Chinenye Oguejiofor writes poetry about the longing for home
The new Campus Poet, Chinenye Oguejiofor, spent the first 20 years of her life in Zimbabwe before coming to study at Tilburg University. Being in her final year of Global Law, it is now almost three years since she last visited her home country. Her poetry reflects on the struggles of being away from home and other issues regarding the international student experience.
Chinenye is a third-year Global Law student. She hails from Africa, being half Zimbabwean, half Nigerian. Before coming to study at Tilburg University, she spent 20 years of her life in the capital city of Zimbabwe, Harare. Interested in literature already from an early age, she developed a passion to write poems. Her ambitions led her to win this year’s poetry competition at our university.
You’re this year’s campus poet. When did you first realize you had a passion for poetry?
‘I think it was between the ages of 10 and 18 within the city that I lived in, Harare. There is an institution called the National Institute of Allied Arts and they have these performances all year round for different things like musical performances, but mainly speech and drama. These were the ones I was interested in. There you go on stage, and you perform poetry or prose or whatever other speech and drama.
‘So, I think by the age of 10 that was when I noticed I really like poetry, specifically Roald Dahl’s poem Charlie and the Chocolate Factory where they talked about why children need to read more instead of watching television. That was the longest poem I ever had to read but it was one of the best poems ever. I studied literature in high school, and I think that also helped.’
Which writers influence you as a poet?
‘Well, besides poems, I like to read prose as well as short stories. My inspiration comes from both poets and authors of novels, so people like Chimamanda Ngozi Adichie, funny enough Roald Dahl, Thomas Hardy, because I studied him in high school, and Maya Angelou mainly because of the female empowerment. When I was in high school you wouldn’t believe the amount of people that performed the poem Phenomenal Woman.’
What are the challenges you face as a student poet?
‘Sometimes it can be hard to express what it is I want to express without feeling like I’m hitting a nerve or hitting someone’s nerve. I’m an international student and we do face quite a few challenges that are not always addressed, are not always given the spotlight.
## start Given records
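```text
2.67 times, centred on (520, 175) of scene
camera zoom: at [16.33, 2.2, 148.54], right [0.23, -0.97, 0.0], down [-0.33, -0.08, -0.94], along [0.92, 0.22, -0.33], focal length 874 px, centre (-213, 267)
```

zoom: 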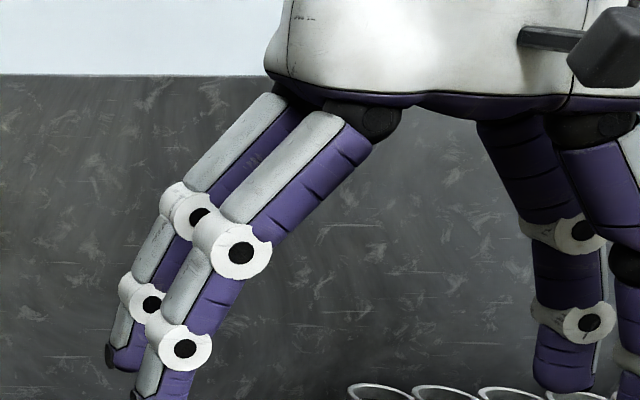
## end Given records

But at the end of the day everyone struggles, so I can’t really cry about it. Every international student’s experience is different, so they have their own personal, everyday struggles.
‘It can be hard to express myself in a way that I feel is not appropriate for the form of writing that I’m doing. If I painted, I could just draw in red to show anger but with poetry you need to choose your words carefully otherwise they’ll be misconstrued, and your red can be taken as blue.’
Regarding that you’re an international student, is there anything you miss about your home that also might be reflected in your poetry?
‘Quite a bit, actually. I do miss home. I miss the noise from home, the way everything’s kind of disconnected. If you make an appointment you show up 20 minutes late and they’re like ‘oh, actually you’re too early for your appointment’. Yeah, I do miss home, and I do try to put those little factors inside my poems. Sometimes I’ll write a poem with the theme of being home, so that really helps.’
Is missing home the topic you write most about?
‘Yes, I think it is. I left home at 20 and didn’t have a chance to visit it during my three years here in the Netherlands. I write a lot about home and how it’s so different being here versus being at home. It’s not the worst thing in the world but the homesickness is very prevalent.
‘What I do is for my future and my family’s future, so I’d rather be here in a better situation than at home where I would feel somewhat of a burden. Back home, the economy is not great. The Netherlands offers me a lot more when it comes to my future.’
Do you see yourself making a living out of the poetry you create later in the future?
‘God willing that the relevant people in the industry hear about my poems or hear about me. I don’t think I’m the best at writing poetry, but I do think I do a fairly decent job and if people are willing to pay me, I’m very open to it. I wouldn’t mind being noticed, but I don’t think that’s really my priority.
‘It is about expressing yourself, not about making money. I think I would be shocked, if I could make money with writing, because I wasn’t really raised in an environment that tells you that you can make money off creativity.’
What are your thoughts on becoming this year’s campus poet?
‘Oh, it’s lovely. It’s funny to be recognized every now and then and people coming up to me, especially international students. Some people recognize me here on campus, especially those who were there the night of the performance. I think it’s a great opportunity not just for me to express myself on a bigger platform, but also for me to say some of the things that other people want said or need said on their behalf, specifically international students.’
What can we expect from you as this year’s campus poet?
‘I would like to write more poetry on the international student experience. It’s not like I’m the first international student to become campus poet, but since the last one, eight years ago, there’s been a huge change or shift in the way international students are viewed and how they view their study in a different country.
‘Internationals go through lots of hardships like the housing crisis and the disparity between feeling welcome versus feeling like they are not as connected to people due to covid. There is a whole lot of other changes for international students to deal with.’